Even without the intrusions of JD and Alibaba, the growth of Meituan’s takeout market has long entered a phase of slower growth. In contrast, the growth certainty of instant retail and self-operated retail is much stronger.
From a business perspective, the takeout battle has accelerated Meituan’s investment pace in instant retail and ‘Xiaoxiang Supermarket’. Recent actions, such as quickly expanding its warehouses and establishing offline supermarkets, or Meituan’s sudden entry into negotiations with Dingdong Maicai, reflect its latest strategic intent.
Under a more focused strategic direction, Meituan’s initial boundary-less innovations and subsequent bold investments in new businesses like Meituan Grocery, and Meituan Preferred may be hard to replicate in the short term.
Currently, as Meituan seeks more certain growth, a significant variable remains AI.
In the 2025 financial call, Wang Xing noted that while general-purpose AI can chat, it cannot reliably manage real-world service experiences; the merchant POI data, dynamic operational data, and genuine user evaluations accumulated by Meituan over the last decade are precisely the most precious feed for a ‘local service AI’.
However, from the product experience standpoint, whether it’s ‘Xiaotuan’ or the standalone app ‘Xiaomei’, AI’s true role has only been initiated at the order decision level. The AI upgrades in delivery fulfillment and the intelligent feedback of evaluation data have yet to form a visible closed-loop advantage.

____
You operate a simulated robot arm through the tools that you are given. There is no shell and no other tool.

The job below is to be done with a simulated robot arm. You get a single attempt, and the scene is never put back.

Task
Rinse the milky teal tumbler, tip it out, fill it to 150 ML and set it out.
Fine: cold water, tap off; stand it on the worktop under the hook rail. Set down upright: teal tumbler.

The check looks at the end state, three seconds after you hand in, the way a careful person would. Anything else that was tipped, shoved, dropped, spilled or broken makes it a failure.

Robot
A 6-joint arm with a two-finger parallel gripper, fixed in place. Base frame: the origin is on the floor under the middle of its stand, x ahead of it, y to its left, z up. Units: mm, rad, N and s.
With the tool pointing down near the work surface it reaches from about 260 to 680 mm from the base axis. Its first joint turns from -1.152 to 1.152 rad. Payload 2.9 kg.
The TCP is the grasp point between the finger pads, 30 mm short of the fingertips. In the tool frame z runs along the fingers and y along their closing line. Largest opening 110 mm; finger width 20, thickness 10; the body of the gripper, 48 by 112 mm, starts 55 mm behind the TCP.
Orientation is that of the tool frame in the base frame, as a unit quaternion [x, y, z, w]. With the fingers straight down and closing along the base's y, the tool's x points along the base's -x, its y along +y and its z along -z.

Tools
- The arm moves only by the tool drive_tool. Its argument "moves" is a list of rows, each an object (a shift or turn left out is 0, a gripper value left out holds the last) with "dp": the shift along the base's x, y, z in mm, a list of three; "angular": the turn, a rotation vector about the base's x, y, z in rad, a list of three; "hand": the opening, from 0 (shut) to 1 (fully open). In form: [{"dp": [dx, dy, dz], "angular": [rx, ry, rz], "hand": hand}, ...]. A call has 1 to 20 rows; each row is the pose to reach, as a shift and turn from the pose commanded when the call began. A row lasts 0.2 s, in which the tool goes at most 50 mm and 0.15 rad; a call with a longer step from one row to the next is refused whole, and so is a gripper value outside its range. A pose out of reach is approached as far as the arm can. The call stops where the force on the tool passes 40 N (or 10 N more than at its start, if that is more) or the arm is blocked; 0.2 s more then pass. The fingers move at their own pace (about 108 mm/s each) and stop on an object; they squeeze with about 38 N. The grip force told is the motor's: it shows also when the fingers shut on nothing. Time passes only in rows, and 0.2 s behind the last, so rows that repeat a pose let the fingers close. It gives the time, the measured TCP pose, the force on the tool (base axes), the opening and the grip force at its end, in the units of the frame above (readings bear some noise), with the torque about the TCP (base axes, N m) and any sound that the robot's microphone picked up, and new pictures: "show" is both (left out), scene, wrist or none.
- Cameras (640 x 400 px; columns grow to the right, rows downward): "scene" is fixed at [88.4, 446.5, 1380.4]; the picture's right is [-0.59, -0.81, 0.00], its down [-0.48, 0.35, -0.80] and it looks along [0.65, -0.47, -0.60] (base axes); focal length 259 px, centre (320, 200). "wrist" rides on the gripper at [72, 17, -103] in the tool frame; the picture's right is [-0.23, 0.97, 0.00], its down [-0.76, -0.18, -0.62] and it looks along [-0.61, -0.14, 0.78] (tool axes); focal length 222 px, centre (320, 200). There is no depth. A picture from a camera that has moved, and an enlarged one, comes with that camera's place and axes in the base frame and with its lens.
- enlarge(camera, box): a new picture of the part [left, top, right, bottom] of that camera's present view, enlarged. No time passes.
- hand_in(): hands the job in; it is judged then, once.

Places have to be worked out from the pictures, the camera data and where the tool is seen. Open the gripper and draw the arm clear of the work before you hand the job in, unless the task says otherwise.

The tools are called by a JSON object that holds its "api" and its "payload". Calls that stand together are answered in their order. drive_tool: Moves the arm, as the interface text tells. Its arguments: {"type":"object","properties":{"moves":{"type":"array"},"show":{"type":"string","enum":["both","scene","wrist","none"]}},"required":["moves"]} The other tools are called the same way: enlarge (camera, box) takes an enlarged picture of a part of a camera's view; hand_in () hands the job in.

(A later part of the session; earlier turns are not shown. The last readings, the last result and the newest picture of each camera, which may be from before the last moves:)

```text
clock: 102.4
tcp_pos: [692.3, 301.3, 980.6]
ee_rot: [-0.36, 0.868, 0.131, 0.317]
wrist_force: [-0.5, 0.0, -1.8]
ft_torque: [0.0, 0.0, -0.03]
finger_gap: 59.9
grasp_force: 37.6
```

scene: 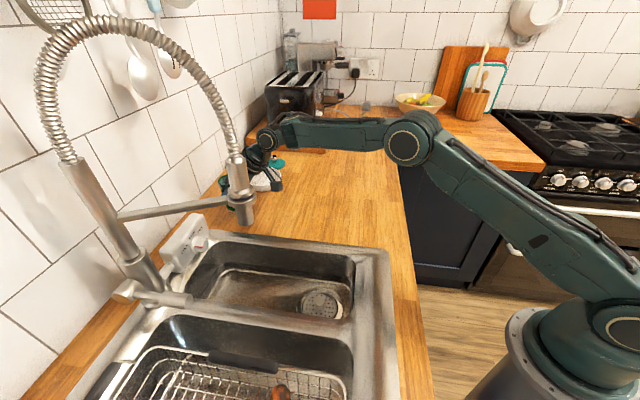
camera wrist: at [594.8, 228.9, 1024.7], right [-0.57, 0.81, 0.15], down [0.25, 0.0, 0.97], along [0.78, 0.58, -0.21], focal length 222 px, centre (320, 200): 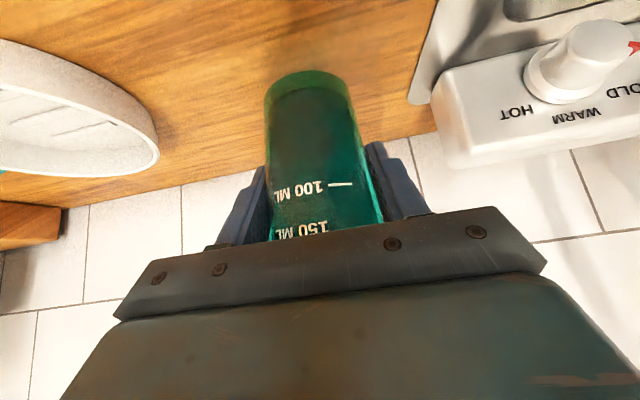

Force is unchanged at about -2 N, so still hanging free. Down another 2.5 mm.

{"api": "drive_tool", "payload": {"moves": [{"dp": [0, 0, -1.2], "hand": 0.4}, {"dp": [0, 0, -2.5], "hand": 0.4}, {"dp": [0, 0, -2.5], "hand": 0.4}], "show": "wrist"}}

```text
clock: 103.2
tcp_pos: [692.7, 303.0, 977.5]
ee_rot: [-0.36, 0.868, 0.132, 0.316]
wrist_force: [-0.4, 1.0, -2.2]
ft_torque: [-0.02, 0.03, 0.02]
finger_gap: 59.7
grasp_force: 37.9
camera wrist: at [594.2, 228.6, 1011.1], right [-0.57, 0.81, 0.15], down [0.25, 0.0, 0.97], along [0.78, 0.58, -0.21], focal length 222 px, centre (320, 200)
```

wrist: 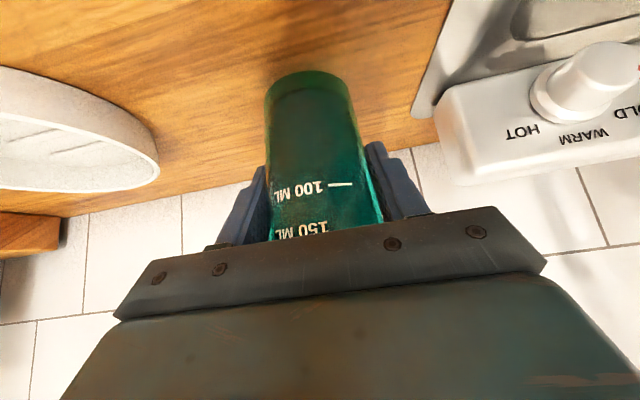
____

▲ The home pages of ‘Xiaotuan’ and ‘Xiaomei’.
Compared to Alibaba’s general-purpose AI assistant Qianwen, the differences in Meituan AI are not apparent, and its presence and volume are significantly lower.
While the future impact of AI on the physical world remains uncertain, one thing is clear: technological variables influenced by strategic thinking and organizational resilience depend solely on how Wang Xing leads Meituan to triumph once more.